__Source__:

_ _ _ _ _

Batman est sans aucun doute le plus fidèle représentant du héros urbain chez DC. Véritable héritier des détectives des récits pulp des années 1930, il incarne dès sa création en 1939 un héros sombre, affrontant membres de la pègre et tueurs en séries costumés dans sa propre ville : Gotham City, incarnation même de la ville gothique rongée par le crime.
Le Chevalier Noir est de fait profondément attaché à la ville et aux dimensions sociales de l’expansion urbaine dès le XXe siècle, où se côtoient classes bourgeoises fortunées et classes populaires précarisées, voire en situation d’extrême pauvreté. L’essence même du personnage de Batman repose dans cette tension qui conduira à l’assassinat de deux riches gothamiens à la sortie d’un cinéma.

_ _ _ _ _

__Data excerpt__:
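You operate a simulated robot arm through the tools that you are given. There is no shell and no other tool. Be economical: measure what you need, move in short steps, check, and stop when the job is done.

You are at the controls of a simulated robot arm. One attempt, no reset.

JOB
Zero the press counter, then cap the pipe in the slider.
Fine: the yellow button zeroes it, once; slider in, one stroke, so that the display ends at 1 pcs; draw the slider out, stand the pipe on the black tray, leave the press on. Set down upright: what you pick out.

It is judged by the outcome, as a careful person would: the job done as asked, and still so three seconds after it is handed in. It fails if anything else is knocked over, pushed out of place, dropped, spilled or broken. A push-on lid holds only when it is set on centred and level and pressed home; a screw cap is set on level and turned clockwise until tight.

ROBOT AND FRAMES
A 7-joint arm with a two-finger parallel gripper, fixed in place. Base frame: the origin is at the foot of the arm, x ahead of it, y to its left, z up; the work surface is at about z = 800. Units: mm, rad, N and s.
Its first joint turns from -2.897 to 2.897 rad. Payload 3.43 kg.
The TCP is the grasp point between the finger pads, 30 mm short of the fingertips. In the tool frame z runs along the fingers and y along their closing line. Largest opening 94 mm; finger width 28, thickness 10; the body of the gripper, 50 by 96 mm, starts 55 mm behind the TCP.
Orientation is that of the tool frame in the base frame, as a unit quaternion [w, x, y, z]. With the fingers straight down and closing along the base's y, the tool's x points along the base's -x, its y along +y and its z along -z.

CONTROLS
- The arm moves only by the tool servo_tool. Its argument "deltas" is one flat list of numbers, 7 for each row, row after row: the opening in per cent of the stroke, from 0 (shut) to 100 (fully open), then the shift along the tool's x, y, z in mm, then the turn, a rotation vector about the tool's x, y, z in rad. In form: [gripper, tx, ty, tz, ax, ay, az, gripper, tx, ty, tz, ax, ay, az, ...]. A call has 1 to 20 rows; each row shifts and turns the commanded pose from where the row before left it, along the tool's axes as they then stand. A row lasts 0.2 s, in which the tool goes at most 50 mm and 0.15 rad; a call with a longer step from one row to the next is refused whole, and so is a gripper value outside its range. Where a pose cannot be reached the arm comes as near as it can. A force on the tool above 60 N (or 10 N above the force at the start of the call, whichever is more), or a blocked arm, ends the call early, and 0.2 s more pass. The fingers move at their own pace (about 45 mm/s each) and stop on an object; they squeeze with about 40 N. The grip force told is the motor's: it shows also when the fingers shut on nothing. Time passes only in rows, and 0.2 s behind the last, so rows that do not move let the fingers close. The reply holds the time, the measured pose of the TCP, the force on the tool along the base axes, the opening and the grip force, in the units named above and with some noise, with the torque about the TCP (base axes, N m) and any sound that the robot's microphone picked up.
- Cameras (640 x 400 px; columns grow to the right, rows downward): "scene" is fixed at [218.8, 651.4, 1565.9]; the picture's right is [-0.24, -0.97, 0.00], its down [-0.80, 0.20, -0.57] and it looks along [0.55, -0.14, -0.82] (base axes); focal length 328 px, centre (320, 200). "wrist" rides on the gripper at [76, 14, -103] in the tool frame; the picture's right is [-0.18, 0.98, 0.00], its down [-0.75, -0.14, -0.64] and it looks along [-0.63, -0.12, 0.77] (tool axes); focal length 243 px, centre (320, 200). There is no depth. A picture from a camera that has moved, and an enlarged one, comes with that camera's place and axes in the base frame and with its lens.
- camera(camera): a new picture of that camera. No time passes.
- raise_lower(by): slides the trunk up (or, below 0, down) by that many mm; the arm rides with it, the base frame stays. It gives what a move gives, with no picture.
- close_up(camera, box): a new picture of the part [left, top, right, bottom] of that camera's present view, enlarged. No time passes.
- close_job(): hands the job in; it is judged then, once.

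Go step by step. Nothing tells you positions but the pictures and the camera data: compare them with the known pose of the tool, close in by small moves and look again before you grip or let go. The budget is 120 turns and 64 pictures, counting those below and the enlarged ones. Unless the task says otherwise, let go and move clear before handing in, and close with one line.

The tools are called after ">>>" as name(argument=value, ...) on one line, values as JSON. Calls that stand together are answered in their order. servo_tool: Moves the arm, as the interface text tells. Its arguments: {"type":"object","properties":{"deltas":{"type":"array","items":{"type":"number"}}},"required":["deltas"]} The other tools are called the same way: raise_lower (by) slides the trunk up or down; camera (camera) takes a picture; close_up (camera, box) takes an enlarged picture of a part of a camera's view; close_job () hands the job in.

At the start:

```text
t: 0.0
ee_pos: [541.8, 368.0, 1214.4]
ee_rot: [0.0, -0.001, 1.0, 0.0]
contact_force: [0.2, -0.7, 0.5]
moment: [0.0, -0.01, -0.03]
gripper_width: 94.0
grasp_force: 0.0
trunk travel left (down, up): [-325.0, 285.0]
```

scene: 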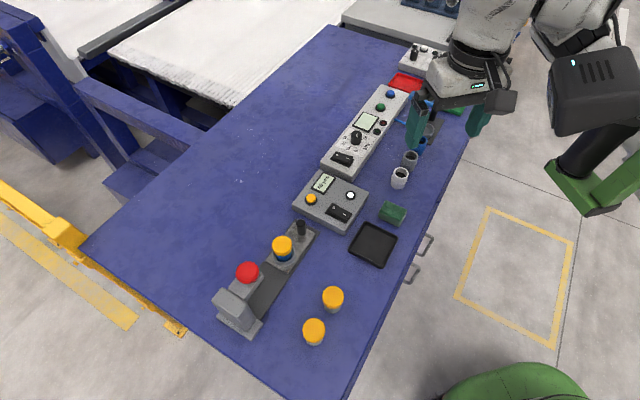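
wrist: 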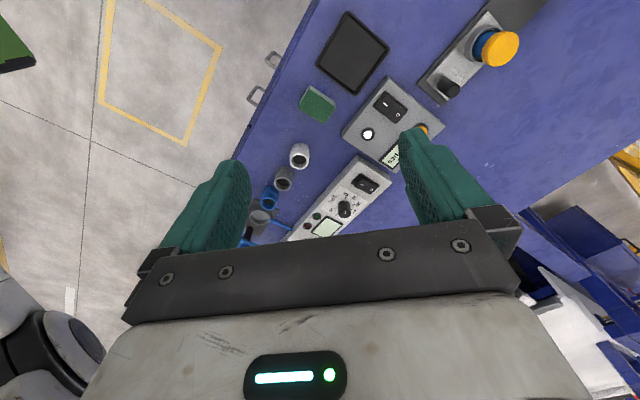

_ _ _ _ _

Continue the source that opens with "Batman est sans".

__Output for this exercise__:
Pourtant, le destin de Batman a vite été compromis par l’arrivée de la Comics Code Authority, en 1954. Faisant suite à une panique morale fortement alimentée par les médias, les éditeurs sont contraints de mettre en place un organe de régulation, et plus encore, de censure, visant à empêcher la publication de contenu jugé « inadapté » à un public de jeunes lecteurs et lectrices. Plus concrètement, la Comics Code Authority interdit la vente en kiosque de toute scène de violence, de sexe mais plus encore de tout récit de séduction, de toute situation pouvant créer de la sympathie pour un criminel. On peut même y lire que « les policiers, les juges, les fonctionnaires et les institutions respectées ne doivent jamais être présentés de manière à susciter un manque de respect pour l’autorité établie ».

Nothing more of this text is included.